Noch ist der Strand der Lieblingsort der Reichen und Schönen. Wenn der Meeresspiegel ein paar Meter höher steigt, hat sich's ausgeträumt.

Ivo Goetz

Bevor alles in den steigenden Fluten versinkt, schauen wir noch mal zurück, was am Meer seit dem frühen Mittelalter so passiert ist.
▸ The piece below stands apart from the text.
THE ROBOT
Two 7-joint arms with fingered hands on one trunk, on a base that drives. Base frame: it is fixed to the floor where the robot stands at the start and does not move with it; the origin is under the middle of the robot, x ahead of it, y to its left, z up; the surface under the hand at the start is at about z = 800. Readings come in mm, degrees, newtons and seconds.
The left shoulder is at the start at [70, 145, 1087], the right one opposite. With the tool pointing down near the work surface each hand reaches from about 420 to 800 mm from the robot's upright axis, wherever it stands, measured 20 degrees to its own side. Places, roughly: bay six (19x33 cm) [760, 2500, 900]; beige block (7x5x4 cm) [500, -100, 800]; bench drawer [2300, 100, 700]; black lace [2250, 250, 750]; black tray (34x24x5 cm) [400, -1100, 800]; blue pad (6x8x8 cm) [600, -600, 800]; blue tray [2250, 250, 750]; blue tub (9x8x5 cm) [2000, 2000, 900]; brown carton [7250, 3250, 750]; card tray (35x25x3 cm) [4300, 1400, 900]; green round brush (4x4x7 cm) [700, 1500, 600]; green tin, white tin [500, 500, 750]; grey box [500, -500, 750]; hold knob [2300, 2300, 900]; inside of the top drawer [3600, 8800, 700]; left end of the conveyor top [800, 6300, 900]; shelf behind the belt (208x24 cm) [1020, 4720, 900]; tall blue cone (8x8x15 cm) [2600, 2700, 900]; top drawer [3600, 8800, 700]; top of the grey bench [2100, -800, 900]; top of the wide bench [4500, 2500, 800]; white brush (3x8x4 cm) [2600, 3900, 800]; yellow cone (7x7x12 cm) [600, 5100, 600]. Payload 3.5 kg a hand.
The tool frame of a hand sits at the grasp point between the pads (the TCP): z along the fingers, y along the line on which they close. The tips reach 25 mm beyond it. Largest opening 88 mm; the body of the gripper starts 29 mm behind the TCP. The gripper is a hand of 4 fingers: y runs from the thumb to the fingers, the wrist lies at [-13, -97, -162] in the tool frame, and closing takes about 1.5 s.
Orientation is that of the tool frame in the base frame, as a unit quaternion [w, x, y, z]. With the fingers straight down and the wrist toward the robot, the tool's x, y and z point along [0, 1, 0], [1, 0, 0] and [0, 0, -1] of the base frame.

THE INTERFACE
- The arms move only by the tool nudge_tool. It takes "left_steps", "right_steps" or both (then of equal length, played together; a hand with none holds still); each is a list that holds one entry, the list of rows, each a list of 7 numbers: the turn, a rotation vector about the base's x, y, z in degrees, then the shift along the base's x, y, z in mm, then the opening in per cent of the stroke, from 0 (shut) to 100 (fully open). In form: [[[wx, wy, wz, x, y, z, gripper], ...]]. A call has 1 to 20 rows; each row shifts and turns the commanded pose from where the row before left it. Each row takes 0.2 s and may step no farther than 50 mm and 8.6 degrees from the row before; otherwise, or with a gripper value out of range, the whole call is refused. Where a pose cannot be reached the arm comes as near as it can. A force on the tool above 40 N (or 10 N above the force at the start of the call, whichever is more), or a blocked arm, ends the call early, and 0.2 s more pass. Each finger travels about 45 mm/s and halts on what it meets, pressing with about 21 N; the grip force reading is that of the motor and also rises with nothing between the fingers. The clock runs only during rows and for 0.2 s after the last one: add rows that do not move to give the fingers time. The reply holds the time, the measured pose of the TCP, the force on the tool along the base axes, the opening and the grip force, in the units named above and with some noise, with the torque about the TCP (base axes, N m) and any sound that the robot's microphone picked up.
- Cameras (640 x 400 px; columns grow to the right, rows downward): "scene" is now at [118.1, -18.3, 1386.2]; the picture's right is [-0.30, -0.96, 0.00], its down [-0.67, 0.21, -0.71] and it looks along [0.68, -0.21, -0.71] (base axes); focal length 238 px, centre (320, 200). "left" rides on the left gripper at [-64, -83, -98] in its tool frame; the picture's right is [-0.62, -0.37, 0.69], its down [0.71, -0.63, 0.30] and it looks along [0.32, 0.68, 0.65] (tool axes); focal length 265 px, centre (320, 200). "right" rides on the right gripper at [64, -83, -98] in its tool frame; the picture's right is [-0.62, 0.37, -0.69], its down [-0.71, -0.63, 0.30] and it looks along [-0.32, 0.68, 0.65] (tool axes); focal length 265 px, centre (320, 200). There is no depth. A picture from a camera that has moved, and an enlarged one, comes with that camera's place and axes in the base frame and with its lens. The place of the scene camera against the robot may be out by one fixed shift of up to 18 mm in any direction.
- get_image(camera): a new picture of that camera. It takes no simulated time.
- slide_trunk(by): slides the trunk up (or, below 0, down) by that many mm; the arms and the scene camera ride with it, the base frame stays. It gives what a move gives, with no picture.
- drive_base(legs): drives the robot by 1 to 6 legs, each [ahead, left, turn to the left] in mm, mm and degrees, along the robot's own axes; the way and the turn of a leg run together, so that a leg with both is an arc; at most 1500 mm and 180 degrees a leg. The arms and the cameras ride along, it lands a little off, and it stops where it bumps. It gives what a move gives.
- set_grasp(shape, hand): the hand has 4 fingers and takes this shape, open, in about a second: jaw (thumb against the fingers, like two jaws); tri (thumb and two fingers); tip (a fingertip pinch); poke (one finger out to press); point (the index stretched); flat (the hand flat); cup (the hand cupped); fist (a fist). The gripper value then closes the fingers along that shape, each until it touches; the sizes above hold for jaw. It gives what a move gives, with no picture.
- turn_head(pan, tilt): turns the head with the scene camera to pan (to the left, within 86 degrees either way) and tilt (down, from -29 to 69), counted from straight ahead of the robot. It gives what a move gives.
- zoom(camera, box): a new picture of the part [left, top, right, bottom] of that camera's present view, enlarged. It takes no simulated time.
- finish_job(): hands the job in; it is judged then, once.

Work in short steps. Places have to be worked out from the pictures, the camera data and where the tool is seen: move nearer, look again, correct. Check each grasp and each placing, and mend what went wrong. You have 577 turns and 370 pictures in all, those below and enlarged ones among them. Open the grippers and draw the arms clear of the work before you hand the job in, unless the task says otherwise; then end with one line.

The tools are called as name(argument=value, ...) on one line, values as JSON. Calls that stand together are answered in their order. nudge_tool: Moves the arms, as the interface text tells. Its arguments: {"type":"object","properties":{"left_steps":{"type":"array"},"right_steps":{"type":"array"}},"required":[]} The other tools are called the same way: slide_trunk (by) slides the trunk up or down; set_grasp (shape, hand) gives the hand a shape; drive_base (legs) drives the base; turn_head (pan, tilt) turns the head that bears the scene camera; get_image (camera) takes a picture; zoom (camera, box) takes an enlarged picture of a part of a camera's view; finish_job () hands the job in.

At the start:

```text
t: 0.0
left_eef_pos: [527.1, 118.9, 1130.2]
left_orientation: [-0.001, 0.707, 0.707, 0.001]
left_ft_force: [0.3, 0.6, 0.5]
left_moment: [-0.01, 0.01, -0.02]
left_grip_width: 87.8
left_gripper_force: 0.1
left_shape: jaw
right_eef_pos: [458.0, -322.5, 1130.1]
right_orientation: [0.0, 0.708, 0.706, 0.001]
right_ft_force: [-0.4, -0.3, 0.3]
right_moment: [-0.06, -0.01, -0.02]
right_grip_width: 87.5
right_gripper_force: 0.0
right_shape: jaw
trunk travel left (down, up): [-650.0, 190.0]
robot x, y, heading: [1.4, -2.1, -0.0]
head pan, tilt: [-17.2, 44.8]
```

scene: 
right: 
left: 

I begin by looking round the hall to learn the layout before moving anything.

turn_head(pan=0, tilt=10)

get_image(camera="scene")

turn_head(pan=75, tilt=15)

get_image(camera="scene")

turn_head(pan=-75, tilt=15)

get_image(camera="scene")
Bis auf ein paar Ausnahmen, das kann man so sagen, waren die Leute sehr lange gar nicht gern unten am Wasser.

Wer es sich leisten konnte, saß möglichst weit oben in den Bergen oder wenigstens auf einem Felsen, auf dem Berg Athos oder dem Mont-Saint-Michel, hinter sehr hohen Festungs- oder Klostermauern - und wenn die damals Reichen, Schönen und Mächtigen ihre Höhen einmal verlassen mussten, legten sie einen Metallpanzer an und ließen sich auf das höchstmögliche Pferd hieven.
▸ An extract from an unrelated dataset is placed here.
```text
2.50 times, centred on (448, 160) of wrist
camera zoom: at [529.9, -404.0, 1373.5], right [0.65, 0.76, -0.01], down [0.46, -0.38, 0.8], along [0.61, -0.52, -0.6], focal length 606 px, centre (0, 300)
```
Insgesamt galt im Mittelalter die geopsychologische Devise: Wer oben ist, soll oben bleiben, und besonders mit dem Meer, romantischen Sonnenuntergängen und langen Strandspaziergängen hatte man nichts am Hut, im Gegenteil: Noch im 17. Jahrhundert ging man davon aus, dass die salzige Luft krank und verwirrt macht.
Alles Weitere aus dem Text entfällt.